Critics of Gov. Bill Haslam’s efforts to privatize most state building management services say the administration should complete a promised independent accounting review of claimed cost savings before engaging with potential bidders in an experimental process for developing government contracts, reports the Times-Free Press.
Instead, beginning Monday, the Republican administration is doing both at the same time. Democratic lawmakers and a higher education union official say that’s putting the proverbial cart before the horse.
“We’re still waiting on a promised ‘audit’ from the governor’s office that will prove that the claims they’re making about savings could happen and [which] are not already being done efficiently and effectively by folks in-house who are public workers,” Thomas Walker, a coordinator with the United Campus Workers union, said last week during a conference call with equally critical Democratic legislators.
The administration’s Office of Customer Focused Government claims the state can save $36 million a year by outsourcing 90 percent of building management in general state government and higher education.
The state’s real estate portfolio comprises more than 7,500 structures totaling 94 million square feet. Cleaning, repairing and operating them costs an estimated $550 million a year.

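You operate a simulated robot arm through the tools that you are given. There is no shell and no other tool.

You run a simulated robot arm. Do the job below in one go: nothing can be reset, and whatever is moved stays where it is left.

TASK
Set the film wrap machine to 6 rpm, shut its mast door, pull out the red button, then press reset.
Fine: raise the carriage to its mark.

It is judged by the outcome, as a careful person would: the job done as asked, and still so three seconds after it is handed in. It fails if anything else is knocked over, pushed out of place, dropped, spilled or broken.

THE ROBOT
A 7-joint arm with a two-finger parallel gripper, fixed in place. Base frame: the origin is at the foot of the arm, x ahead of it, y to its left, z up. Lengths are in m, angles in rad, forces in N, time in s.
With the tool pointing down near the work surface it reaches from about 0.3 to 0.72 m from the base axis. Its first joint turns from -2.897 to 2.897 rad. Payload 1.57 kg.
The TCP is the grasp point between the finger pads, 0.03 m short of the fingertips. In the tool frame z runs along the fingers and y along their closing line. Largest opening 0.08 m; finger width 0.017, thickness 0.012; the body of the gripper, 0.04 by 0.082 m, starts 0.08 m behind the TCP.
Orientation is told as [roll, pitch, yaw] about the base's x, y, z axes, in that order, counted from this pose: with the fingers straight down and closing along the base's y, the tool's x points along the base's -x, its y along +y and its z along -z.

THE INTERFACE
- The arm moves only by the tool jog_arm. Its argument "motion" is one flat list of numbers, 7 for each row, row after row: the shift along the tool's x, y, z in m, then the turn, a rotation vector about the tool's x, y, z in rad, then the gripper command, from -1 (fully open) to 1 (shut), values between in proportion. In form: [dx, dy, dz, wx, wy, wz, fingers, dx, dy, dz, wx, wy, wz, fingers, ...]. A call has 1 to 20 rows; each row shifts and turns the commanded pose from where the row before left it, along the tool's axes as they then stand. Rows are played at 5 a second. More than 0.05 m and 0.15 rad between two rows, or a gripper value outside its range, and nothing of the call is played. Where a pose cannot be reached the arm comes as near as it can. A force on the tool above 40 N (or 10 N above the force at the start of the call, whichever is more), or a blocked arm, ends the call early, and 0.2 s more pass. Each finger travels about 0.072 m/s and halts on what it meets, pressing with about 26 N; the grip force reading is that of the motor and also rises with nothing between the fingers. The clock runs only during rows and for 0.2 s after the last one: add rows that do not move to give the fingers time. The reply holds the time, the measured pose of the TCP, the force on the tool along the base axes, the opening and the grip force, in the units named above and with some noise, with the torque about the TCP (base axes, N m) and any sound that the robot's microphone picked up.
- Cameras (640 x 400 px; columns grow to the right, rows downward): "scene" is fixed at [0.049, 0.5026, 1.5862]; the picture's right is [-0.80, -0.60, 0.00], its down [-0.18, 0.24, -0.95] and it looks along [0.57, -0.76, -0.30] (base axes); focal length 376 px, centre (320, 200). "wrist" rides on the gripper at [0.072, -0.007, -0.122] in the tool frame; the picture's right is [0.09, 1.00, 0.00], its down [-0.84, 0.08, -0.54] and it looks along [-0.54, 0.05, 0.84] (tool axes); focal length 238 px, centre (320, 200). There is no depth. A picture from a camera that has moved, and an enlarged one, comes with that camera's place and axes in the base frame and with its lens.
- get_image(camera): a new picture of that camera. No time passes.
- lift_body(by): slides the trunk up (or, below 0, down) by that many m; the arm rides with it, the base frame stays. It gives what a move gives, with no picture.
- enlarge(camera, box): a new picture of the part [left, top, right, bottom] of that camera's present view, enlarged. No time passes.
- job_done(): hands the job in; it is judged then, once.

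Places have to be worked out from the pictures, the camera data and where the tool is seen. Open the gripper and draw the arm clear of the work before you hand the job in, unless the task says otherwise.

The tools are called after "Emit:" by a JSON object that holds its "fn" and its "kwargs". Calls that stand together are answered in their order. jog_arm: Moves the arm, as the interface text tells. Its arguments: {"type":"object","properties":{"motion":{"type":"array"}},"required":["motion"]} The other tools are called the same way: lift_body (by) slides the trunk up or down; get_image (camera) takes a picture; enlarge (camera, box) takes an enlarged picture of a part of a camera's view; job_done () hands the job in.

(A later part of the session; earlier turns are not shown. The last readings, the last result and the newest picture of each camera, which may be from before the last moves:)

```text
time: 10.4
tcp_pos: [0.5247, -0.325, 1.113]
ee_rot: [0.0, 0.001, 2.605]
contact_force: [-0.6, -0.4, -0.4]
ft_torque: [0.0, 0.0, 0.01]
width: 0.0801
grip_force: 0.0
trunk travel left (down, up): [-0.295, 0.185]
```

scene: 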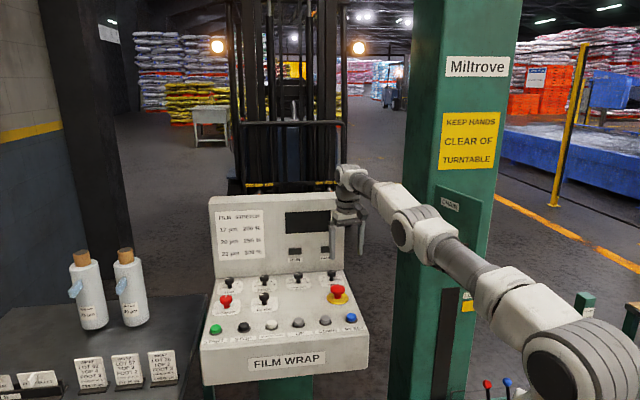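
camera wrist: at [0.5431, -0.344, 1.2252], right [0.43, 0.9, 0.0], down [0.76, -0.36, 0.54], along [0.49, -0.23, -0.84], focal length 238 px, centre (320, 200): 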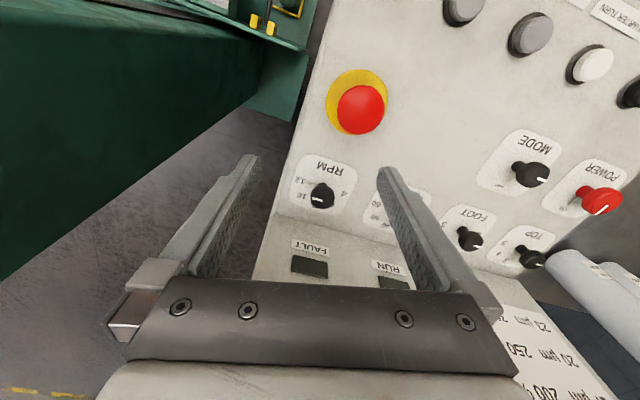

…While critics question why the KraftCPAs review and negotiations are occurring simultaneously, Michelle Martin, spokeswoman for the Office of Customer Focused Government, said officials are simply “gathering information through a multi-step, procurement process.”
Participants include representatives from the University of Tennessee, Tennessee Board of Regents, legislative and “general government leadership,” Martin said.
UT and Board of Regents officials are skeptical that contractors can operate more efficiently than they do already and have questioned some of the administration’s figures, including energy cost savings.
Regarding the simultaneous processes of the independent review and discussions with qualified companies on how to fashion the privatization contract, Martin emphasized that “conducting information gathering activities concurrently does not mean a decision has been made nor does it obligate the state to pursue a final arrangement.
“It simply allows the state to continue to gather critical data needed to make informed decisions as good stewards of taxpayer resources,” she added.